Plant of the Week- Currants & Gooseberries
Currants and Gooseberries are all members of the genus Ribes. This large genus includes all the fruiting black, red, and white currants, gooseberries, and hybrids including Jostaberry, as well as many flowering ornamental shrubs (including our native Red Flowering Currant, Ribes sanguineum).
For many years, the planting of Ribes, both fruiting and flowering, was restricted in North America as the plants can be the alternative host for white pine blister rust. This rust is a serious disease of all five-needled pines, and is a threat to the main timber species in the Northeast and New England regions. It was found, however, that most native species of Ribes can also act as alternate hosts, so restrictions have been lifted in most states.
Planting currants and gooseberries for their fruit is not nearly as common as planting blueberries and other berry plants. But both are extremely easy plants in the garden, tolerating some shade and a wide range of soil types.
The fruit of currants are borne on long stems (strigs). They have a small, soft seed inside. The fruit of red and white currants is sweet-tart in flavor, good fresh or in sauces and jellies. Black currants have a stronger flavor, and is often used for making liqueurs, Gooseberries are larger in size and are borne on single stems along the branches. They also are sweet-tart in flavor, excellent for cooking and processing. Both currants and gooseberries are high in natural pectins, and can be made into jams or jellies without additional pectin added.
When planting currants and gooseberries, try to choose mildew resistant varieties. This is the most common disease, and is more severe on gooseberries. Many of the newer varieties out there are resistant to both powdery mildew and to blister rust.
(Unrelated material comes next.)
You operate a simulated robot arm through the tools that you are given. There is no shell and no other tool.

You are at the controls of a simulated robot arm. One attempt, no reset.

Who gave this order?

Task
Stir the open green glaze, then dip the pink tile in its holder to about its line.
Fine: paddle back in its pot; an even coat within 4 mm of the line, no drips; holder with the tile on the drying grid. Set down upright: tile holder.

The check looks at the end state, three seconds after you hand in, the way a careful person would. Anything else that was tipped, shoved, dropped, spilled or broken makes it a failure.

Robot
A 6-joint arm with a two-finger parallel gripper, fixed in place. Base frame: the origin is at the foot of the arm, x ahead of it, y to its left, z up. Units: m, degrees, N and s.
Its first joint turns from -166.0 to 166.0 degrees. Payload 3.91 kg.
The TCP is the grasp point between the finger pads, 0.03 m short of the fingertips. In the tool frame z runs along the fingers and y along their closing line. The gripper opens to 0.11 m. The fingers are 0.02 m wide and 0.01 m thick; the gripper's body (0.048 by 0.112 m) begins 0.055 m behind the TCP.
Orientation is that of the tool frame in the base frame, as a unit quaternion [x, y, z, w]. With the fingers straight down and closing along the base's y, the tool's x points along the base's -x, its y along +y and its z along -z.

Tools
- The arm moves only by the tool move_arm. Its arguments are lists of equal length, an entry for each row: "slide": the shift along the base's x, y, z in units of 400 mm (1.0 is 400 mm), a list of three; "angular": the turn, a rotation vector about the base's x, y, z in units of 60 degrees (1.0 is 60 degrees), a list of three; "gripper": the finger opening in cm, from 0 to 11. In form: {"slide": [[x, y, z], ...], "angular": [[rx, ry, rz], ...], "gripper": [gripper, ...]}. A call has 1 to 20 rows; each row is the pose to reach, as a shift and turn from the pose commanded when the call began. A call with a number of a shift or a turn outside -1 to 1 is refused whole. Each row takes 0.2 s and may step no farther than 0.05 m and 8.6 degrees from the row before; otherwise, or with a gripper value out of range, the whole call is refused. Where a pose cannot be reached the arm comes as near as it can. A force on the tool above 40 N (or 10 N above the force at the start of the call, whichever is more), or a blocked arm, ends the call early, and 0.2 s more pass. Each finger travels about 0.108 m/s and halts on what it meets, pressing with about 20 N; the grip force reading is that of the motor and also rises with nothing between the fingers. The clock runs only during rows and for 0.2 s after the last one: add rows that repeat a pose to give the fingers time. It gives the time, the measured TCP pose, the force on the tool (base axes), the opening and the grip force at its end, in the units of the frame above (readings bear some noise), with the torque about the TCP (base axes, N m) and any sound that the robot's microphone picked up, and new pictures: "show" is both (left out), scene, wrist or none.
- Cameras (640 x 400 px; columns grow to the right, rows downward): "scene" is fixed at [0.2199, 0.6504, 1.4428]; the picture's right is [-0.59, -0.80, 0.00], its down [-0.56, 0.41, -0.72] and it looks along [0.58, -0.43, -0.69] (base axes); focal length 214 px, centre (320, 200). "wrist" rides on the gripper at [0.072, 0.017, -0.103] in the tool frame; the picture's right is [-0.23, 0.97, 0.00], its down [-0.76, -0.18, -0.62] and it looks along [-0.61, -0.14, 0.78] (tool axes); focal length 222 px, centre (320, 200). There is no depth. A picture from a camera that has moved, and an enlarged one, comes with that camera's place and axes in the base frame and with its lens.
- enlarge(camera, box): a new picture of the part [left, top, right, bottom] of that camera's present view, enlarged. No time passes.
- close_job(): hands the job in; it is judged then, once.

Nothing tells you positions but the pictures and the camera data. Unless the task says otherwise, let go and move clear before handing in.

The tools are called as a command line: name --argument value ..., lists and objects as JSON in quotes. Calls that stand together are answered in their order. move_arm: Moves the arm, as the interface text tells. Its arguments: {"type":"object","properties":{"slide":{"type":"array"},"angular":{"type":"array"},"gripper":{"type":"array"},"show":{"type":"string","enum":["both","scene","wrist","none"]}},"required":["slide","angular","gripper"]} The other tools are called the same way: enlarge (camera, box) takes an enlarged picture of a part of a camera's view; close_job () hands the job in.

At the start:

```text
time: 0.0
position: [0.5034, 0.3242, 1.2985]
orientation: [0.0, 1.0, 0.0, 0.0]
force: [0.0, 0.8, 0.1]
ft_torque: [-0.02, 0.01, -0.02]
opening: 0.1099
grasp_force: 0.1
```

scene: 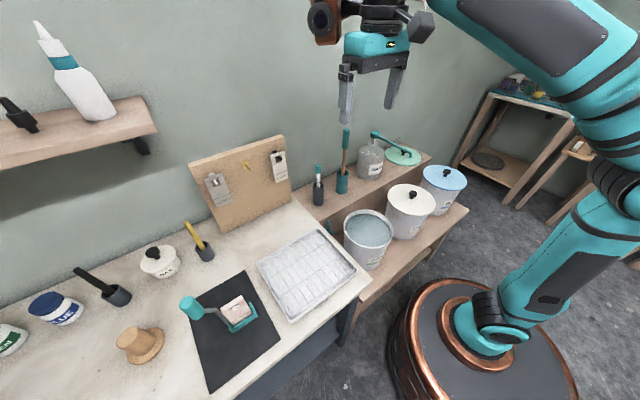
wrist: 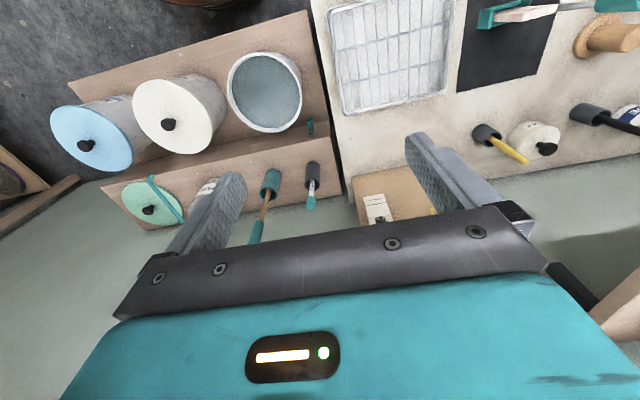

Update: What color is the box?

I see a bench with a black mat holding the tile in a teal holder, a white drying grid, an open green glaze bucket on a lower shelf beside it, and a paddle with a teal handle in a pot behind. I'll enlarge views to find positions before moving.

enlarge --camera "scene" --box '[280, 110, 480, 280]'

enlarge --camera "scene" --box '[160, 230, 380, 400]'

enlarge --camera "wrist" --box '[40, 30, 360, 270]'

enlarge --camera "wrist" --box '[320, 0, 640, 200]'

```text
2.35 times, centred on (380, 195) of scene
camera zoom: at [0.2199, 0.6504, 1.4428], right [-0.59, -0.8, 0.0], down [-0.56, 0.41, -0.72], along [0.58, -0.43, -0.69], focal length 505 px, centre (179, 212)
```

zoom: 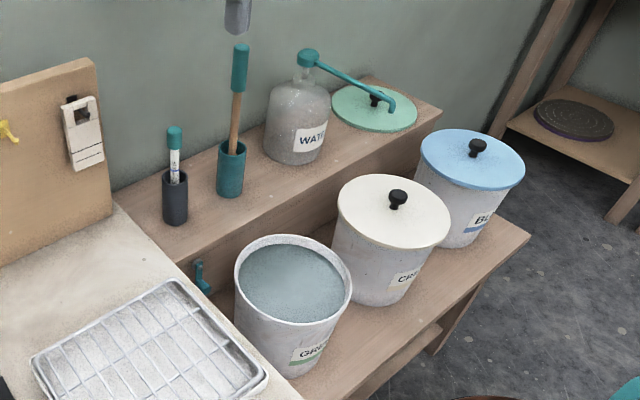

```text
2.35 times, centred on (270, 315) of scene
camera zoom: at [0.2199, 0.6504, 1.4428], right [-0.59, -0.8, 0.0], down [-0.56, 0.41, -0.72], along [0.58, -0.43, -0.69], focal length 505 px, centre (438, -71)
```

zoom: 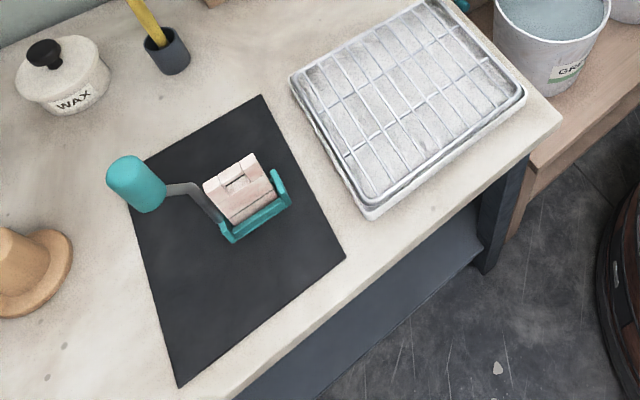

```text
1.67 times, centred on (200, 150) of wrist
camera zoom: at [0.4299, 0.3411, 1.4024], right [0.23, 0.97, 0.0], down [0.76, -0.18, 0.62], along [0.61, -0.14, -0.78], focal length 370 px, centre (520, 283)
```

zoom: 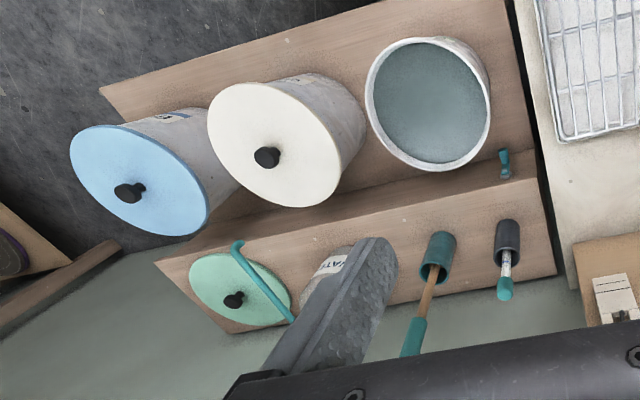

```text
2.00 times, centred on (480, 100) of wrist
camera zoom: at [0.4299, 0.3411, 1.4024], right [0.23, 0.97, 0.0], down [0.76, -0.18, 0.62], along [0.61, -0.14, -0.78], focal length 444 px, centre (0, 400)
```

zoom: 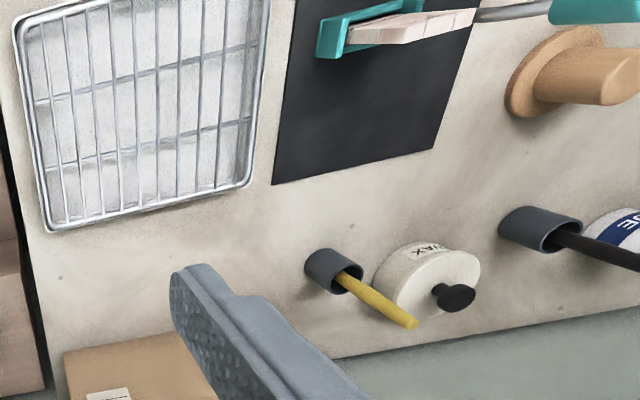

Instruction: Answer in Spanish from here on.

The plants have only a few pest issues as well; look for aphids on the new growth in late spring or early summer.
There are also two sawflies that can be a problem:
- The imported European currant worm is relatively common, and affects gooseberries and red and white currants. This sawfly larvae hatches just as the currants flower, and the small worms can quickly defoliate the shrub. Hand picking is one good option, and there are a couple of organic insecticides that are also effective.
- The gooseberry maggot is a more serious problem, as this fly lays her eggs on the newly formed fruit, just after bloom. The larvae hatches and burrows into the fruit, effectively ruining the berry. A spray just after bloom can help. Also, laying groundcloth down can prevent the larvae leaving fallen fruit from getting into the soil to pupate.
Currants and gooseberries are rarely grown commercially in the Pacific Northwest, but are starting to gain attention as restaurant and processing demands grow. Look for them from small farmers at local farmers markets, starting in early July. You may find a new fruit to love!